Archive for September 5th, 2014

matter-of-life-death-bfi-00o-6ct

By Dean Treadway

Out of the seventeen movies Michael Powell and Emeric Pressberger made together, A Matter of Life and Death was their sixth, sandwiched in between two other humanistic yet fantastical tales, “1945’s “I Know Where I’m Going!” and 1947’s Black Narcissus. This team was, at the time, used to dazzling audiences with their idea-dense, often passionate and visually rich (thanks to their collaboration with legendary cinematographer Jack Cardiff) flights of imagination. Yet A Matter of Life and Death feels somehow different, maybe because it’s such a glorious mashup of so many genres. It first feels almost like science-fiction, with that quick, witty tour of the galaxy at the film’s outset (this is the first glimpse of the subtle but often brilliant special effects featured throughout the movie).
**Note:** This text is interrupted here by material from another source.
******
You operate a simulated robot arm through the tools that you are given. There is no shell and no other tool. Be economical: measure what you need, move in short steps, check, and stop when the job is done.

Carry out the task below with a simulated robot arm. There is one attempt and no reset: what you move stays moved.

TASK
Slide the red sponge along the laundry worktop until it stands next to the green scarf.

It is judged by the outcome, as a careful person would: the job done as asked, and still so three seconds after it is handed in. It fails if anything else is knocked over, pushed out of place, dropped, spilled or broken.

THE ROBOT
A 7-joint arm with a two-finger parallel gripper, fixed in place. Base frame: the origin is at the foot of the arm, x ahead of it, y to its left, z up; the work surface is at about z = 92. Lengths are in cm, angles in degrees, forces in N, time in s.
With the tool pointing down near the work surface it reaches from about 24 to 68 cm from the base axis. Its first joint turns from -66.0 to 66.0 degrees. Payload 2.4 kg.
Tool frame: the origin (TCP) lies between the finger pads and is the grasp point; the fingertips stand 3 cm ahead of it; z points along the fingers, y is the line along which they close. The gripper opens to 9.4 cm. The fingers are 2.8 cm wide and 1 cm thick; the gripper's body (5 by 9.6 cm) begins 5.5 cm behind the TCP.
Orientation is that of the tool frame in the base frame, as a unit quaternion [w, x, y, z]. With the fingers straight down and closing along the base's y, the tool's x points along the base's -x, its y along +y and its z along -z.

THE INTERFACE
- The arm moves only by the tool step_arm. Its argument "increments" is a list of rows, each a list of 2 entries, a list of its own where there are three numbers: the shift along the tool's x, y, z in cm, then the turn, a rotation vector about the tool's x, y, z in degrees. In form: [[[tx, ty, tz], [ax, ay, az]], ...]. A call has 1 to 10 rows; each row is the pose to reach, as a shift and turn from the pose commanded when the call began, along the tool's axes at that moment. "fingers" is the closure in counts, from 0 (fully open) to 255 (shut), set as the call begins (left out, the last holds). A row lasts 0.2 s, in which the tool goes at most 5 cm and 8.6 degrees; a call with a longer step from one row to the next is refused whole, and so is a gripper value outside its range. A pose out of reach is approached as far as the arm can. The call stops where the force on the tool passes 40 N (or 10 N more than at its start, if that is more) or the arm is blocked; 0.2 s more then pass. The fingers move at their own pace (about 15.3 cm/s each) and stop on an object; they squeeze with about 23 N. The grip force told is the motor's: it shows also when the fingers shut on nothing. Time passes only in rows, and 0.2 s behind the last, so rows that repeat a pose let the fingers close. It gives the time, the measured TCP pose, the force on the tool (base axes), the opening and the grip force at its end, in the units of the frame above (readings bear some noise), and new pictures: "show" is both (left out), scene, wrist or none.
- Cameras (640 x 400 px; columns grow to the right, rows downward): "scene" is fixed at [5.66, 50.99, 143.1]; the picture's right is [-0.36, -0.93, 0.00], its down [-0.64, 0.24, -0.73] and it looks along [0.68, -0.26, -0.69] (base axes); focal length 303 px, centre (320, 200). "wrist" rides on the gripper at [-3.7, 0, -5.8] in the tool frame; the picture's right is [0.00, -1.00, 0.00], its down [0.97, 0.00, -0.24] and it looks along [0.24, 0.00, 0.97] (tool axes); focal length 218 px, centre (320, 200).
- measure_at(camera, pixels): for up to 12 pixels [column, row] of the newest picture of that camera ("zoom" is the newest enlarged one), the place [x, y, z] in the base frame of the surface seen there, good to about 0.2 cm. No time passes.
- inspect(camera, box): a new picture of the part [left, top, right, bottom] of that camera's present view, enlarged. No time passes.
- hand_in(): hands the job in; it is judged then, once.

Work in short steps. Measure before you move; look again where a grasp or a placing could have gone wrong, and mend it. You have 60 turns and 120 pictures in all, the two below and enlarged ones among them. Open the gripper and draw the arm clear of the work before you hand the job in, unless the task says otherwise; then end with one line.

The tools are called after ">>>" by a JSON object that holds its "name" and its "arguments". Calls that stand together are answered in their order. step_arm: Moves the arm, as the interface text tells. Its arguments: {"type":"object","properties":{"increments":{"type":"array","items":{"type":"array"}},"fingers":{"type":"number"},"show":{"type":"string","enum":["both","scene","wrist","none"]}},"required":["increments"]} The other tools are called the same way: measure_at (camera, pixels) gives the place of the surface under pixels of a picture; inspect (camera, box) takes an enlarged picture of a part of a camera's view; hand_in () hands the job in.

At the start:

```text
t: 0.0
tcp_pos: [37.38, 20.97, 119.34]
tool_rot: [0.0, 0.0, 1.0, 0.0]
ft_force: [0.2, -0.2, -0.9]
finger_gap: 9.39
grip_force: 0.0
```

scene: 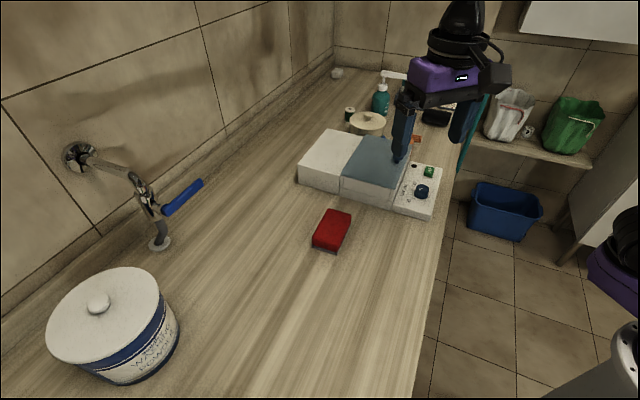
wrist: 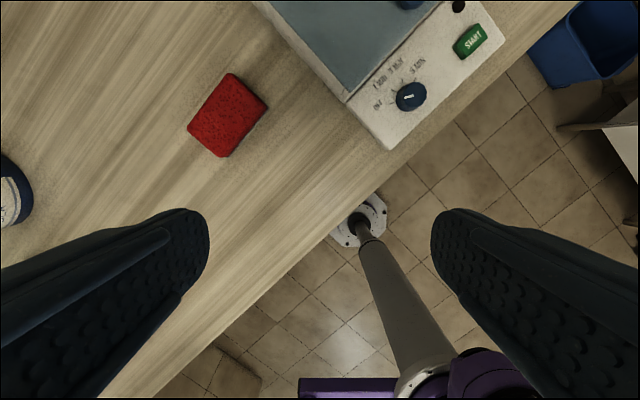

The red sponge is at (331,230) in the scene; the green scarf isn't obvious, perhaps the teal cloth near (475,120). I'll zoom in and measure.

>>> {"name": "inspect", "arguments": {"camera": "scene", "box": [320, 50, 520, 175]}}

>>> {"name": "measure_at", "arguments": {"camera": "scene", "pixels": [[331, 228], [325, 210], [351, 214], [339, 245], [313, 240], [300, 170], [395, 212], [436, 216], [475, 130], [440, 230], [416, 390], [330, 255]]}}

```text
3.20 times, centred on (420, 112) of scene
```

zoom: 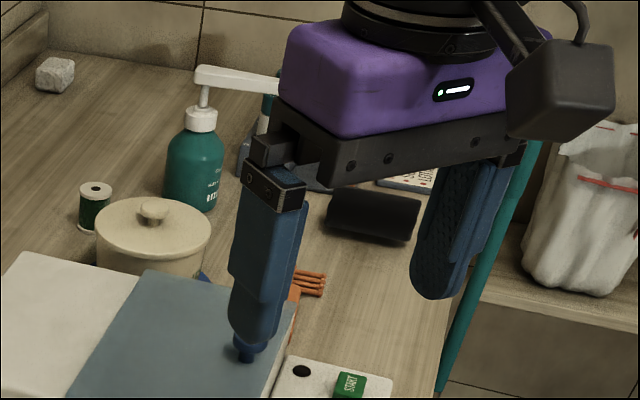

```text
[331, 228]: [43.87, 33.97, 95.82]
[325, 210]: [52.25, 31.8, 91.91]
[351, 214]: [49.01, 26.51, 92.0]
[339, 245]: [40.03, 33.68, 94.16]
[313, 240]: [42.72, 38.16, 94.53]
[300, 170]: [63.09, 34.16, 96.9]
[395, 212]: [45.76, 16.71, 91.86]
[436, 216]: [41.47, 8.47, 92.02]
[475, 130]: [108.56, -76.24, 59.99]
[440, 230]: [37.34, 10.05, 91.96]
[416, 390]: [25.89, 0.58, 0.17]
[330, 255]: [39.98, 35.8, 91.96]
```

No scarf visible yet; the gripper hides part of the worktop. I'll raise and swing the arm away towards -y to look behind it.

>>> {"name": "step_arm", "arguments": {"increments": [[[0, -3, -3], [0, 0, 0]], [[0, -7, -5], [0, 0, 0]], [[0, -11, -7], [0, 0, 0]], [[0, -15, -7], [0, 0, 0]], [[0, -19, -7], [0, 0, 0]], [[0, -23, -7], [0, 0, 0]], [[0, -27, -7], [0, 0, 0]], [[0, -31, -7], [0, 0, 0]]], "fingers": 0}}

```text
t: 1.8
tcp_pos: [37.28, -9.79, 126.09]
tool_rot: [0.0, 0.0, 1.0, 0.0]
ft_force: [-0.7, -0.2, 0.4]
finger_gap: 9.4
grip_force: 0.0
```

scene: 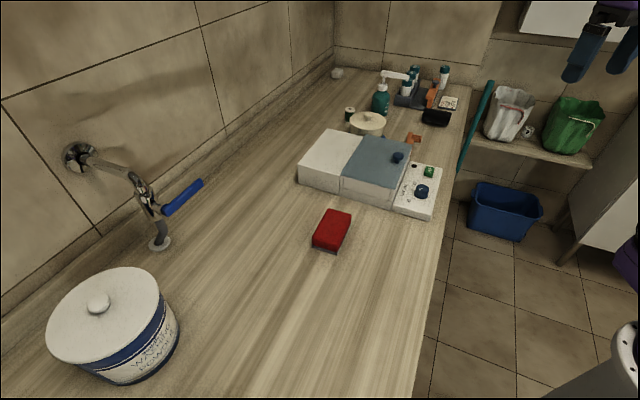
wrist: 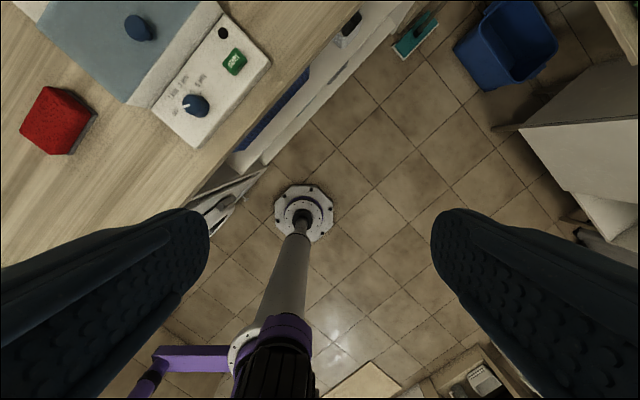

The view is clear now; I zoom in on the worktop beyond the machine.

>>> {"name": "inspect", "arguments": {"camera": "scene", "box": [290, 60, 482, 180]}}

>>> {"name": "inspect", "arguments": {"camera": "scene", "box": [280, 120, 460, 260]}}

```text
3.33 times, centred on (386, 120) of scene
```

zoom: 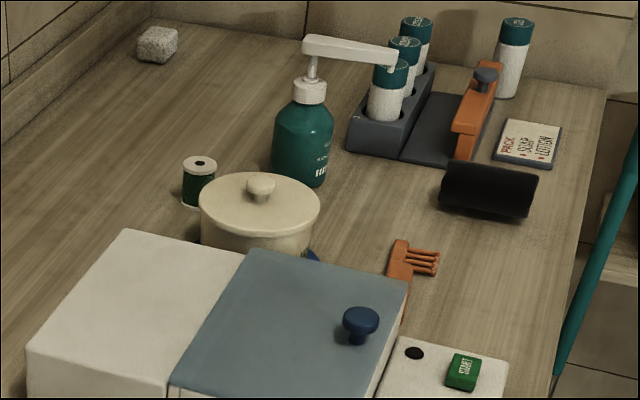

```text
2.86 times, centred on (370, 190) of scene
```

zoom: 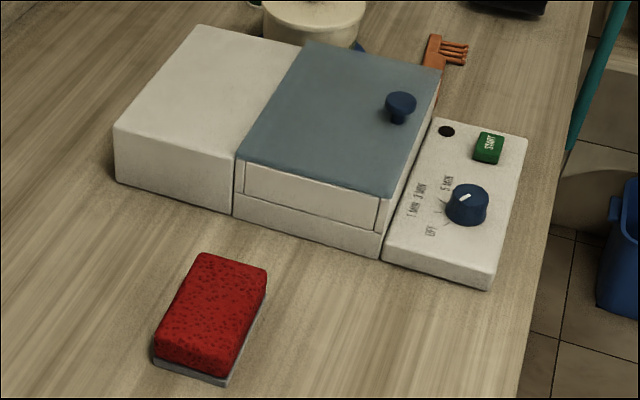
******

Then it most certainly feels like a war picture in the spectacular opening scene between David Niven’s presumably doomed RAF pilot Peter Greene and Kim Hunter’s June, the “Yank girl” he radios as his plane is going down (few movies, if any have had the temerity to begin with such florid and unbound emotions—I mean, what gorgeous close-ups we have here–and yet with the two main characters at the edge of being separated not only by space but by life itself).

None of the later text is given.